Damage count of white collar terrorism?
ANSWER
By recognizing the
fraudulent transaction, realizing the consequences and
adhering to the highest standards of integrity, conscience and
forseeability would greatly reduce mortgage fraud.
Two types of Fraud
Property Fraud
Fraud for Profit
The first is were
someone lies about facts to get a mortgage (or deed of trust) to buy a
property.
The second is where
someone lies about facts to make a profit.
Fraud is committed
by falsifications in the following ways:
1.Loan application
fraud. Where an applicant lies about their income and/or their job.
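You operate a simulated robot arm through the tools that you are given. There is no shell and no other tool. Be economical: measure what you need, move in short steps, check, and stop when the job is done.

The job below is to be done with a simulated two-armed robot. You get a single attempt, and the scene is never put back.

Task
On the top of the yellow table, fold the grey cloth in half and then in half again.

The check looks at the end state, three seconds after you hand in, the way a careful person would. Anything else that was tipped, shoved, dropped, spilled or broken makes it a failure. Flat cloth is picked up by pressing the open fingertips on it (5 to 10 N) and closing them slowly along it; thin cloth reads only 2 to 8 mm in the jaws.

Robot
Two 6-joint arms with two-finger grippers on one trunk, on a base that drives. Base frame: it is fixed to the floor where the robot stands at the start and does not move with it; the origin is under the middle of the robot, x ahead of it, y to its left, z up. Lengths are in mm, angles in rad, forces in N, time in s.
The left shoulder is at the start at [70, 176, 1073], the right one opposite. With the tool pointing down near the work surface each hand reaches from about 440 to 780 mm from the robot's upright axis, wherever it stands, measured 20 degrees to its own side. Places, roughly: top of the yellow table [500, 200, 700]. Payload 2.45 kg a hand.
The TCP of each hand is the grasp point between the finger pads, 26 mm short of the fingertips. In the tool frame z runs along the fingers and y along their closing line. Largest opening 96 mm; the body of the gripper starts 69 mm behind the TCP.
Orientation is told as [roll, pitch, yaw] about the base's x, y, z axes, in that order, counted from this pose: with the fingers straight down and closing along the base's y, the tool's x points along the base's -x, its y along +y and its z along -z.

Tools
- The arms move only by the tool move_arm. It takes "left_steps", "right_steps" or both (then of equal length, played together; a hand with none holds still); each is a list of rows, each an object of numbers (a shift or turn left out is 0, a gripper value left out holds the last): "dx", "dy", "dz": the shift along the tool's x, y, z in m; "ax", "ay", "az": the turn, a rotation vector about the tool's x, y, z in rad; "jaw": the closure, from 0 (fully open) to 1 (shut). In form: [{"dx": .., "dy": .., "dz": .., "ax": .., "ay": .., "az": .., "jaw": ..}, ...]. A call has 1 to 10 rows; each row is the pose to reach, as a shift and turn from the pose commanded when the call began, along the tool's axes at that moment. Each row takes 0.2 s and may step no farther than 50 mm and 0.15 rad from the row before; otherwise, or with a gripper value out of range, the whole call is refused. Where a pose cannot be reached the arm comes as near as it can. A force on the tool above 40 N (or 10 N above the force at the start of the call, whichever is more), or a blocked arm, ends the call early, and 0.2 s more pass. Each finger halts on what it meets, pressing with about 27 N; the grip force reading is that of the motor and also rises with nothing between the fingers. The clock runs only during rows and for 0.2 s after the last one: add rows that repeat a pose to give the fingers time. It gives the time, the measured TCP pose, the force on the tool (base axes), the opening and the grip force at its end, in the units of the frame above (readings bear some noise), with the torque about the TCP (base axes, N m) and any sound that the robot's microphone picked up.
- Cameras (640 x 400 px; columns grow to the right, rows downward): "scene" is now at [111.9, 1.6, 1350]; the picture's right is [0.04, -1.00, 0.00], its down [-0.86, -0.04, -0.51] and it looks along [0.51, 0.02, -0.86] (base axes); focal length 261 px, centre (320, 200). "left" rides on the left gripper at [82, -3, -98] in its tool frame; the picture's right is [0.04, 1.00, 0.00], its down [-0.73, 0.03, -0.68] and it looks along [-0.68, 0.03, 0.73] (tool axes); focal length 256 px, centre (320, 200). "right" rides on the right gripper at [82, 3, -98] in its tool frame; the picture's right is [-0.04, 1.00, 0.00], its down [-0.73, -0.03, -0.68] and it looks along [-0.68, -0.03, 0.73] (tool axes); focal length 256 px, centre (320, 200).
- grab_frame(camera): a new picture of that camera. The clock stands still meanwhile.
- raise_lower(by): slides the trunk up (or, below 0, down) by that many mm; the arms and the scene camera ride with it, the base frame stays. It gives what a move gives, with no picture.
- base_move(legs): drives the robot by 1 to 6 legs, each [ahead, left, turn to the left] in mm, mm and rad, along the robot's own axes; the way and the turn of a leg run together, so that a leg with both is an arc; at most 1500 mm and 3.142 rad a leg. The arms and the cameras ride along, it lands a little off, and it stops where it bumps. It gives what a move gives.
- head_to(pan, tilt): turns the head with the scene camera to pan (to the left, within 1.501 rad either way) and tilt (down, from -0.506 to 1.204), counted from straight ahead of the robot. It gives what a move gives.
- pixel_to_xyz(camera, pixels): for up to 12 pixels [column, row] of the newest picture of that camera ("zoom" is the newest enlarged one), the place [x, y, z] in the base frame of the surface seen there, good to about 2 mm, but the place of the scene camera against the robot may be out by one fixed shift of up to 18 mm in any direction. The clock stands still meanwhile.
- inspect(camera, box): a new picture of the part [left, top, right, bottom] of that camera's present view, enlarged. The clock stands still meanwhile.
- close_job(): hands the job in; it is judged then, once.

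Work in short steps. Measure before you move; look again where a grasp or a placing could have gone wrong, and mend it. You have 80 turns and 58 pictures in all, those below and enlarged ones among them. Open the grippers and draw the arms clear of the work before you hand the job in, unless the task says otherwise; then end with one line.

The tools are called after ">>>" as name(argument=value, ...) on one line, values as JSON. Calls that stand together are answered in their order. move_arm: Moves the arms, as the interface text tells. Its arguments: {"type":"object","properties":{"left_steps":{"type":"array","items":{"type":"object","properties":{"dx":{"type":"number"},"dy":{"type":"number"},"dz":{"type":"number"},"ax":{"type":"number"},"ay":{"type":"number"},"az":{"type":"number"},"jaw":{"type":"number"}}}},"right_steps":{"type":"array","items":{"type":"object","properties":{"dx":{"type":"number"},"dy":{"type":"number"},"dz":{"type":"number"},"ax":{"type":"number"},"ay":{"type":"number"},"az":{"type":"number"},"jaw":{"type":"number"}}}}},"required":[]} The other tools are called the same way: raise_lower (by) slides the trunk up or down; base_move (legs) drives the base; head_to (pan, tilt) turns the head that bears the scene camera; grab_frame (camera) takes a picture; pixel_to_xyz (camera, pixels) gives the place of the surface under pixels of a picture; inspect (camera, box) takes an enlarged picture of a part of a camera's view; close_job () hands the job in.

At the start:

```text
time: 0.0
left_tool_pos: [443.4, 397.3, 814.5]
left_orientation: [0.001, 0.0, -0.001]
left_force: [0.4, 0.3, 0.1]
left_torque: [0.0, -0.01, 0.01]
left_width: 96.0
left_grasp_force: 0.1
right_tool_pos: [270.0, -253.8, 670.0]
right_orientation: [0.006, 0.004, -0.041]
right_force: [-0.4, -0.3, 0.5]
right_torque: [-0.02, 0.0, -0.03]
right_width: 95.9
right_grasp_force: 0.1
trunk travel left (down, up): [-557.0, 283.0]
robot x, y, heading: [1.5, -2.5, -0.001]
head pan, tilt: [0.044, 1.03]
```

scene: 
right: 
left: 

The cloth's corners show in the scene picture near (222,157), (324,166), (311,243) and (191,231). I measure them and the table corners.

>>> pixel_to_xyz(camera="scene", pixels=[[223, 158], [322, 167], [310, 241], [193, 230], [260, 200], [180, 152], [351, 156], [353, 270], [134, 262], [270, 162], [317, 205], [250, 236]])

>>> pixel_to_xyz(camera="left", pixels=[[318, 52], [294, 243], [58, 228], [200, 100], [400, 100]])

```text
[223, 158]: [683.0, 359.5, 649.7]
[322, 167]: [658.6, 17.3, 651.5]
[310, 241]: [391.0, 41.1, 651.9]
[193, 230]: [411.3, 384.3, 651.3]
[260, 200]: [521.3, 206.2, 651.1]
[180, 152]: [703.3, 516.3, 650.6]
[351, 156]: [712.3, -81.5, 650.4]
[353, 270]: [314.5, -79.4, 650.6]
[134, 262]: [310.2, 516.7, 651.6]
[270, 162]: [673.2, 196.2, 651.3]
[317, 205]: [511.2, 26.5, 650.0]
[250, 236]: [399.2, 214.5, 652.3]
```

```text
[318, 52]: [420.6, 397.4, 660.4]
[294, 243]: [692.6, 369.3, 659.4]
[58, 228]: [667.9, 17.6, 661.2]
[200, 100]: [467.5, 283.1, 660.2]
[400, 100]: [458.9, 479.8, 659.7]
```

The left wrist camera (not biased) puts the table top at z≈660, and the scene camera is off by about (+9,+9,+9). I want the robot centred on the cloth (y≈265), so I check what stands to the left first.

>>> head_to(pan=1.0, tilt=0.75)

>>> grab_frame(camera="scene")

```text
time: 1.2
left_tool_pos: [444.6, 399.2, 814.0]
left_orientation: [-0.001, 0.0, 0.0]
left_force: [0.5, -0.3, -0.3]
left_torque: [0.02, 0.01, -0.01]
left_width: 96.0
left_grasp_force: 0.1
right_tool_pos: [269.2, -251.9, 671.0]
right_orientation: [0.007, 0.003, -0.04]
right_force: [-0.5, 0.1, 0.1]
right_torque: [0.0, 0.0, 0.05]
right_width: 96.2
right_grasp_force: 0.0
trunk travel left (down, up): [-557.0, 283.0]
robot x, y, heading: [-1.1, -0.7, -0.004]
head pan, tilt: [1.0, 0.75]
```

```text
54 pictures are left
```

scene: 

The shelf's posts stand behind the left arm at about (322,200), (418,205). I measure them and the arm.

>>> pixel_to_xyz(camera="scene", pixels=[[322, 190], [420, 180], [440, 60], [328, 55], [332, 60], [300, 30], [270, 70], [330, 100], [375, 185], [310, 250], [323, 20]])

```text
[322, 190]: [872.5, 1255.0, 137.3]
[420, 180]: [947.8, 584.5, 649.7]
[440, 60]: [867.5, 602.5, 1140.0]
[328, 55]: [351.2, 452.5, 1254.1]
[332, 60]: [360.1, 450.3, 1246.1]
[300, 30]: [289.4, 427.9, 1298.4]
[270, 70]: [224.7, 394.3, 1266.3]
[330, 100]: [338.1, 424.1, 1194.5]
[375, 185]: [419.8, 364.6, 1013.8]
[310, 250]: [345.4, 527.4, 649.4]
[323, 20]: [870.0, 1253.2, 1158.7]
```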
Perhaps the down payment they are making was given to them
by the person
selling them the home and the value of the home inflated to cover it.
2.Exaggerated
appraisals. Appraisal is an art, not a science. Who can really be sure
just how much a better view, or a swimming pool (for example)
adds to the value of
the property? The buyer wants the house, the seller wants to sell the
house, the real estate broker wants to make the
commission, the
mortgage broker wants to make a commission. There is a lot of
pressure on that appraiser to massage the figures a little to create
a value that makes
all these people happy. We estimate that some 75% of appraisals are too
high by at least a little.
Not to mention the
possibility that a crooked appraiser could be in league with a crooked
seller, mortgage broker or borrower to give appraisals that
are grossly
exaggerated.
We had an instance
in Florida where a mobile home on land was appraised for 30,000. The
appraisal report said it was in good condition. In truth
the place was just
about condemnable. You could see the ground through the floor in
places, the roof leaked so badly that the ceiling had fallen
away in many places,
there were electrical outlets just hanging out of the wall by their
wires etc. It was worth land value only, say 12,000.
3.Falsified or fake
credit reports. It's really not that hard to use modern technology to
"clean up" a credit report by copying it and "losing" some bad
stuff.
4.False income.
Applications can give the phone number, not of the company where the
person supposedly works, but of a friend. The answer,
look up the phone
number of the employer in the white pages. Listen out for tell tale
sounds, like children in the background in a supposed office
setting.
5.Forged tax
returns. Easy enough to fake using products like TurboTax ®
etc. The answer, ask the borrower to sign Form 4506 and get a copy
direct from the IRS.
Click here for a copy for form 4506.
6.Fake title
insurance.
Fraud by Flipping
This occurs when
someone buys a property in bad shape for a cheap price. Say 50,000.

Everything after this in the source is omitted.